● Written instruction:
All of the material below is to be restated word for word, apart from the pictures.

● Material:
##########
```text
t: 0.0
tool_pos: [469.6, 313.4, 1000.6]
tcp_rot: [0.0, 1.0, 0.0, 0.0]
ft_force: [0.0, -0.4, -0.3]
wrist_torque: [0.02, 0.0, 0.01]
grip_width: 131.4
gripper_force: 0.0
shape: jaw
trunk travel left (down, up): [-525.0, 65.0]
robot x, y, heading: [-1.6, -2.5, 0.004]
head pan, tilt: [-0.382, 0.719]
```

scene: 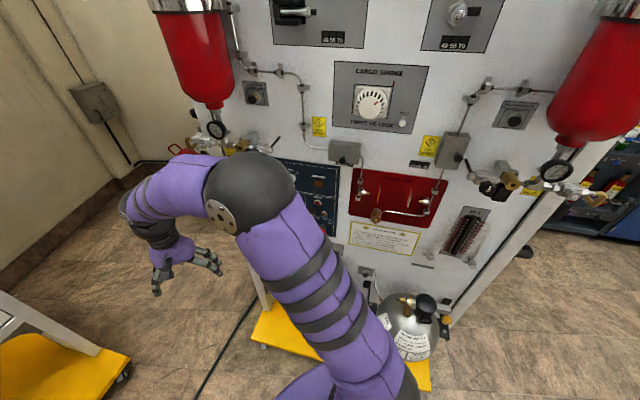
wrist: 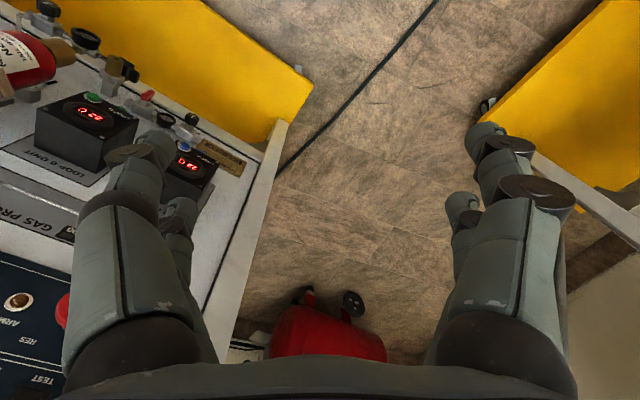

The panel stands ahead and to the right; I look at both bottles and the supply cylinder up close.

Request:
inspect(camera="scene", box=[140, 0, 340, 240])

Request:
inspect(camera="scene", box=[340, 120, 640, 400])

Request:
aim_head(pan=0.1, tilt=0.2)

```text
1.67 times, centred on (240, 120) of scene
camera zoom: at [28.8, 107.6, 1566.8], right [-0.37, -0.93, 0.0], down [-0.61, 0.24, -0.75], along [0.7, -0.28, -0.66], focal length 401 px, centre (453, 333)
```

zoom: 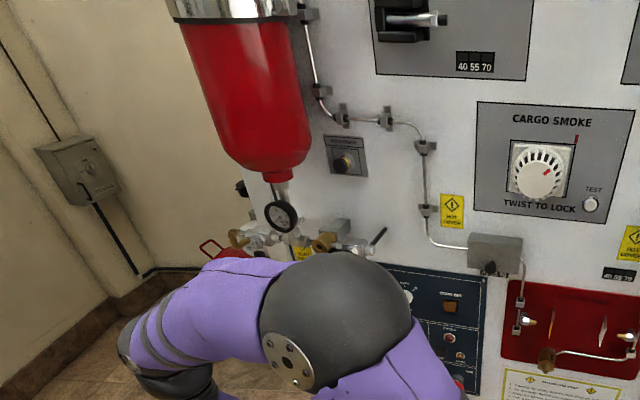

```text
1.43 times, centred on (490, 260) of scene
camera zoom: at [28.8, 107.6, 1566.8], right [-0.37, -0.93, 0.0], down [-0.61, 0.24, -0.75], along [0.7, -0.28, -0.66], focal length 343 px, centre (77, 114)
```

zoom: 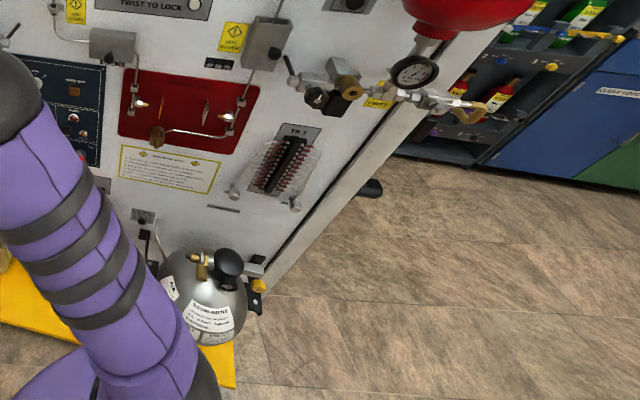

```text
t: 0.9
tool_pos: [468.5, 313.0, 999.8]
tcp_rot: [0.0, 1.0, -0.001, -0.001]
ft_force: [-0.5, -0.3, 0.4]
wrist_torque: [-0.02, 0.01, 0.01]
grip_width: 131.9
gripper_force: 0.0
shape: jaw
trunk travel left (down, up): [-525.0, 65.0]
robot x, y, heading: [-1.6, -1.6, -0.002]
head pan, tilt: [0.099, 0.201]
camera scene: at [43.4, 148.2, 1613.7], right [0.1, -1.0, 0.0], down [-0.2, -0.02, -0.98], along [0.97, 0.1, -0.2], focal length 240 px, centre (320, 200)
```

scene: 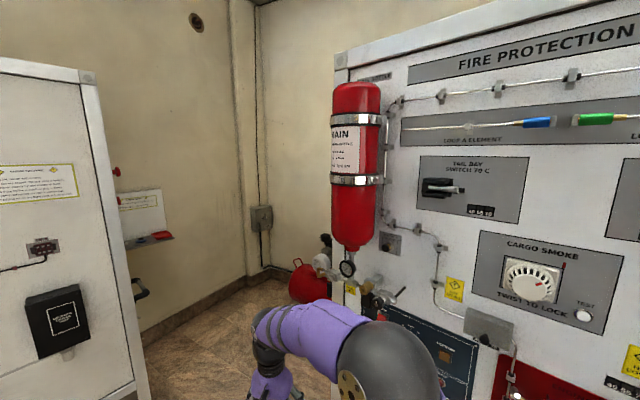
##########
● Completed task:
```text
t: 0.0
tool_pos: [469.6, 313.4, 1000.6]
tcp_rot: [0.0, 1.0, 0.0, 0.0]
ft_force: [0.0, -0.4, -0.3]
wrist_torque: [0.02, 0.0, 0.01]
grip_width: 131.4
gripper_force: 0.0
shape: jaw
trunk travel left (down, up): [-525.0, 65.0]
robot x, y, heading: [-1.6, -2.5, 0.004]
head pan, tilt: [-0.382, 0.719]
```

scene: 
wrist: 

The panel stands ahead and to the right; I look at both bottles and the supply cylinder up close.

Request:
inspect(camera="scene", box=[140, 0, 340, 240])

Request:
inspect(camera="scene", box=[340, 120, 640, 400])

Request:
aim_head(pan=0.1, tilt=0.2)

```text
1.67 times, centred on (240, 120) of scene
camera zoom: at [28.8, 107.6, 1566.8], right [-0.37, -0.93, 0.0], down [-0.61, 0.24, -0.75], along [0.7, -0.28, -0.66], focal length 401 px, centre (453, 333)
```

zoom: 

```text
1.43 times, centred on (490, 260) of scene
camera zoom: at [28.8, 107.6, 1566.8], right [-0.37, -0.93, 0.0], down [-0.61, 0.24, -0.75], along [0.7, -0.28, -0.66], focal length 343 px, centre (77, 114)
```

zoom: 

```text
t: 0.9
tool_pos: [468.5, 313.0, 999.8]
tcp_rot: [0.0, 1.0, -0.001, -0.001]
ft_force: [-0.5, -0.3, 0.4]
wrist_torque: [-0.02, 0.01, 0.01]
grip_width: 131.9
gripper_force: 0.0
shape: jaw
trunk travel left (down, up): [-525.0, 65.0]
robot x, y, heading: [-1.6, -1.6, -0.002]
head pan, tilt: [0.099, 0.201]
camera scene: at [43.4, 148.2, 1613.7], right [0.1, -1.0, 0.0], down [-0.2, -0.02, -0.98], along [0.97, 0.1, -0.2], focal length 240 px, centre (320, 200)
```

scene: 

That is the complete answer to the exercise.